━━ Selected excerpt ━━

[Math] What are some proofs of Godel’s Theorem which are *essentially different* from the original proof

alternative-prooflo.logicmodel-theorysoft-question

I am looking for examples of proofs of Godel's (First) Incompleteness Theorem which are essentially different from (Rosser's improvement of) Godel's original proof.

This is partly inspired by questions two previously asked questions:

(Proofs of Gödel's theorem)

(When are two proofs of the same theorem really different proofs)

To give an example of what I mean: The Godel/Rosser proof (see http://www.jstor.org/pss/2269059 for an exposition) shows that any consistent sufficiently strong axiomatizable theory is incomplete. The proof uses a substantial amount of recursion theory: the representability of primitive recursive functions and the diagonal lemma (roughly the same as Kleene's Recursion Theorem) are essential ingredients. The second incompleteness theorem – that no consistent sufficiently strong axiomatizable theory can prove its own consistency – is essentially a corollary to this proof, and a rather natural one at that. On the other hand, in 2000 Hilary Putnam published (https://doi.org/10.1305/ndjfl/1027953483) an alternate proof of Godel's first incompleteness theorem, due to Saul Kripke around 1984. This proof uses much less recursion theory, instead relying on some elementary model theory of nonstandard models of arithmetic. The theorem proven is slightly weaker, since Kripke's proof requires $\Sigma^0_2$-soundness, which is stronger than mere consistency (although still weaker than Godel's original assumption of $\omega$-consistency).

Kripke's proof is clearly sufficiently different from the Godel/Rosser proof that it deserves to be considered a genuinely separate object. What makes the difference seem really impressive, at least to me, is that Kripke's proof yields a different corollary than that of Godel/Rosser. In a short paragraph, Putnam shows (and I do not know whether this part of his paper is due to Kripke) that Kripke's argument proves that there is no consistent finitely axiomatizable extension of $PA$. This is not a result which I know to follow from the Godel/Rosser proof; moreover, the Second Incompleteness Theorem, which is a corollary to Godel/Rosser's proof, does not seem easily derivable from Kripke's proof.

Motivated by this, say that two proofs of (roughly) the same theorem are essentially different if they yield different natural corollaries. Clearly this is a totally subjective notion, but I think it has enough shared meaning to be worthwhile.

My main question, then, is:

  1. What other essentially different proofs of something resembling Godel's First Incompleteness Theorem are known? In other words, is there some other proof of something close to "every consistent axiomatizable extension of $PA$ is incomplete" which does not yield Godel's Second Incompleteness Theorem as a natural corollary?

I am especially interested in proofs which don't yield the nonexistence of consistent finitely axiomatizable extensions of $PA$, either, and in proofs which do yield some natural corollary. I don't particularly care about the precise version of the First Incompleteness Theorem proved: if it applies to systems in the language of second-order arithmetic, if it assumes $\omega$-consistency, or if it only applies to systems stronger than $ATR_0$, say, that's all the same to me. However, I do require that the version of the incompleteness theorem proved apply to all sufficiently strong systems with whatever consistency property is needed; so, for example, I would not consider the work of Paris and Harrington to be a good example of this.

The only other potential example of such an essentially different proof that I know of is the proof(s) by Jech and Woodin (see https://andrescaicedo.files.wordpress.com/2010/11/2ndincompleteness1.pdf), but I don't understand that proof at a level such that I would be comfortable saying that it is in fact an essentially different proof. It seems to me to be rather similar to the original proof. Perhaps someone can enlighten me?

━━━
━━ Supplied material ━━

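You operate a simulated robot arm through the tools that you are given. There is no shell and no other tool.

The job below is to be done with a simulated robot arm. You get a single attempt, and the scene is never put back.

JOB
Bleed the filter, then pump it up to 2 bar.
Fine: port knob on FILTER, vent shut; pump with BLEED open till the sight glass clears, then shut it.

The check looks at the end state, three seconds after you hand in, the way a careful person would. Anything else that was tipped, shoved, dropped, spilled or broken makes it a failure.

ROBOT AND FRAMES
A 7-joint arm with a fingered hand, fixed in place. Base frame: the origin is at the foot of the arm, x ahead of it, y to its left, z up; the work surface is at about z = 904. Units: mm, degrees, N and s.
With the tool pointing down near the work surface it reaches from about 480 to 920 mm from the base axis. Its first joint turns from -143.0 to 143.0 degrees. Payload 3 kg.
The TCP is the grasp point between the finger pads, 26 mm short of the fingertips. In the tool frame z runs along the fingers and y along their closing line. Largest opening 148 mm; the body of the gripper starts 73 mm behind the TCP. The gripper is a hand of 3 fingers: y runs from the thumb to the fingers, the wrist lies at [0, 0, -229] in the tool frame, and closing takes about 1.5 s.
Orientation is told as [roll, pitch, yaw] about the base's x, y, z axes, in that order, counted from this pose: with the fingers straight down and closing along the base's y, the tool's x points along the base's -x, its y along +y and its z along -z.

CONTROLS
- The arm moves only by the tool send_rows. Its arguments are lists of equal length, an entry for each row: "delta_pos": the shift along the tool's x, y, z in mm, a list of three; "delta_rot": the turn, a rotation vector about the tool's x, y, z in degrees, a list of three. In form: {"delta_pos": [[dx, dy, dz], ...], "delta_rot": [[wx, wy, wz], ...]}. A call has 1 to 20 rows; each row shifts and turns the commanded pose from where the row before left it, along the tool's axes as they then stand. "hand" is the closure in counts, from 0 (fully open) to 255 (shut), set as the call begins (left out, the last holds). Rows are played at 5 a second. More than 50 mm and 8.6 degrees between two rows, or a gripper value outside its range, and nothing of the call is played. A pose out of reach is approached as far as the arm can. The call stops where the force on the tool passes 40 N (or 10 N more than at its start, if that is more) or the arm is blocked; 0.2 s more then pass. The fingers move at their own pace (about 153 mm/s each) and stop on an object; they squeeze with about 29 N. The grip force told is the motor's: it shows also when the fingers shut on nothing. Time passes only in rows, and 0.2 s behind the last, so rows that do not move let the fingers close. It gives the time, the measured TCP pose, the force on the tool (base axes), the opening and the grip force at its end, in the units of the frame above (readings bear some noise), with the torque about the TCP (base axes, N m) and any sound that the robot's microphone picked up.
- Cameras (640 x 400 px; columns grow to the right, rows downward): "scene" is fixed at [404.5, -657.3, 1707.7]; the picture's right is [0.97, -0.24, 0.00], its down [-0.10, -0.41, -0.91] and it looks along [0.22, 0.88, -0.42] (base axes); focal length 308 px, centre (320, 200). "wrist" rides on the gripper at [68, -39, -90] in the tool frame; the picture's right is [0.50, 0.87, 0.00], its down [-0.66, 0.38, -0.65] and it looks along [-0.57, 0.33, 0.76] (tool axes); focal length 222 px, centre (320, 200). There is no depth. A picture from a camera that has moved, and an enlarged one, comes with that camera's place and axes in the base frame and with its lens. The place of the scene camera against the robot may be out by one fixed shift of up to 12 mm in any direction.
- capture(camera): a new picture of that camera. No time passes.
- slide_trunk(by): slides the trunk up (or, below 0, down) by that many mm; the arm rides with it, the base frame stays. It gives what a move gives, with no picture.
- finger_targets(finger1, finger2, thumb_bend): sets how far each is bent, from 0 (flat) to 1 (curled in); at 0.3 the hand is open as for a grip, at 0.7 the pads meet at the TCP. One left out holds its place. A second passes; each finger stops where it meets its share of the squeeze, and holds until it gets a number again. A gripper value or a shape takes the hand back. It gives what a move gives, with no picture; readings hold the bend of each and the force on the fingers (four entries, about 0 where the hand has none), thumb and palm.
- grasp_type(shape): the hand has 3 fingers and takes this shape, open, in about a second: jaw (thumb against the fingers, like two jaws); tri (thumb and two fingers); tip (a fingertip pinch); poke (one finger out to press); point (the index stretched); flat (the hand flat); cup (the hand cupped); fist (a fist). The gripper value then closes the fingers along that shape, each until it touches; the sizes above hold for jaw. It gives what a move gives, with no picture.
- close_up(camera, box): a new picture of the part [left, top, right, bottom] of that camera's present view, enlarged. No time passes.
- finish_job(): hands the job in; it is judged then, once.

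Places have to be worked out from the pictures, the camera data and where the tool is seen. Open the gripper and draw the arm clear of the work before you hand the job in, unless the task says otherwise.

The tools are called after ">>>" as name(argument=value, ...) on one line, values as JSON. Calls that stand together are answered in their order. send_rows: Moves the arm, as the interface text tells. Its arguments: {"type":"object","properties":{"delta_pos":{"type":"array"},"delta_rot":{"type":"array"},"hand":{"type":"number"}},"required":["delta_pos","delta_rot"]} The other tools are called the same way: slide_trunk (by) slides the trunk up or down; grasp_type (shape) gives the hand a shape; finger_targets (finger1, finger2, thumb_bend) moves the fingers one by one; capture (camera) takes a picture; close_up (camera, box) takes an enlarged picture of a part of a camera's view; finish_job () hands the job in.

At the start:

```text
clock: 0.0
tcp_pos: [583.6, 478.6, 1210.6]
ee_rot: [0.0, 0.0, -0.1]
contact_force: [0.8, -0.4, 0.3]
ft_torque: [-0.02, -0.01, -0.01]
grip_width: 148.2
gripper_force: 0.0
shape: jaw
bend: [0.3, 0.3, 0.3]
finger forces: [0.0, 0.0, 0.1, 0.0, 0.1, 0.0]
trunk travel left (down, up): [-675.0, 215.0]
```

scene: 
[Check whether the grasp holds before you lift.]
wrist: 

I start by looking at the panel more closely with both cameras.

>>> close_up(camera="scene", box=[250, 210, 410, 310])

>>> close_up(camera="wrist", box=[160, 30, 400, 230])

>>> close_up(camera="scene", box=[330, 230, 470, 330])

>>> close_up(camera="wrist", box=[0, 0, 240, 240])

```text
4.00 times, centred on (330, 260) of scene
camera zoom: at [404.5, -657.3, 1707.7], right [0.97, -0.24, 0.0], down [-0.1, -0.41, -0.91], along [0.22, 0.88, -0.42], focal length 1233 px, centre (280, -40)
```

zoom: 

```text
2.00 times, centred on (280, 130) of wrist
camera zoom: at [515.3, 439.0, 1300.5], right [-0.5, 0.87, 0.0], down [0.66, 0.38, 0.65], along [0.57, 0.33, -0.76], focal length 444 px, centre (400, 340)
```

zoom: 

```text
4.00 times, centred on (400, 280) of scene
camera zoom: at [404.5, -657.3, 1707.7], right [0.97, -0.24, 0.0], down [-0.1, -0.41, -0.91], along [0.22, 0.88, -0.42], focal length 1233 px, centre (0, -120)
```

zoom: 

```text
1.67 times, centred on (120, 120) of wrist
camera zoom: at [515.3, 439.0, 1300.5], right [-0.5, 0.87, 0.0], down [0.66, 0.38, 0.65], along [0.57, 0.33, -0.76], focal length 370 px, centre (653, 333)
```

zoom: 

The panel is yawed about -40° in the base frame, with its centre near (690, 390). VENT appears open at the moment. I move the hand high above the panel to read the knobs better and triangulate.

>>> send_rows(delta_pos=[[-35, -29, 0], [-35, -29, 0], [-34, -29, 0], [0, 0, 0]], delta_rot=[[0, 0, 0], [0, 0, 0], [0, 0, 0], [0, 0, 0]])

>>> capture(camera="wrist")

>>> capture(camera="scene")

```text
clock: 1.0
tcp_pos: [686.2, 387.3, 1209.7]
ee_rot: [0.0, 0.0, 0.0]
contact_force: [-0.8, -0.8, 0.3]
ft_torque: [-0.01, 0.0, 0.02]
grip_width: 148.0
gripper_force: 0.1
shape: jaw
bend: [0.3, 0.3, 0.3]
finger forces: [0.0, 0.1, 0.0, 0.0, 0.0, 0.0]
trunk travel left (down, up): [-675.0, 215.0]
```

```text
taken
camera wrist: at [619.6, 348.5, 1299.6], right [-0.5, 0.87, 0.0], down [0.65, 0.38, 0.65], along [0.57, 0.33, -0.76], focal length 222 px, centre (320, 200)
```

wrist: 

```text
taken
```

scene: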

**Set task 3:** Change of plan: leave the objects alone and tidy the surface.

━━━

**Set task 1:** Retype the section of the selected excerpt that opens with "alternative-prooflo.logicmodel-theorysoft-question" and closes with "of Gödel's theorem)".
**Set task 2:** The lines from the one containing "- capture(camera): a" to the one containing "- finger_targets(finger1, finger2, thumb_bend): sets", both included, are to be extracted exactly; give no other line.

**Complete answer 1:**
alternative-prooflo.logicmodel-theorysoft-question

I am looking for examples of proofs of Godel's (First) Incompleteness Theorem which are essentially different from (Rosser's improvement of) Godel's original proof.

This is partly inspired by questions two previously asked questions:

(Proofs of Gödel's theorem)

**Complete answer 2:**
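- capture(camera): a new picture of that camera. No time passes.
- slide_trunk(by): slides the trunk up (or, below 0, down) by that many mm; the arm rides with it, the base frame stays. It gives what a move gives, with no picture.
- finger_targets(finger1, finger2, thumb_bend): sets how far each is bent, from 0 (flat) to 1 (curled in); at 0.3 the hand is open as for a grip, at 0.7 the pads meet at the TCP. One left out holds its place. A second passes; each finger stops where it meets its share of the squeeze, and holds until it gets a number again. A gripper value or a shape takes the hand back. It gives what a move gives, with no picture; readings hold the bend of each and the force on the fingers (four entries, about 0 where the hand has none), thumb and palm.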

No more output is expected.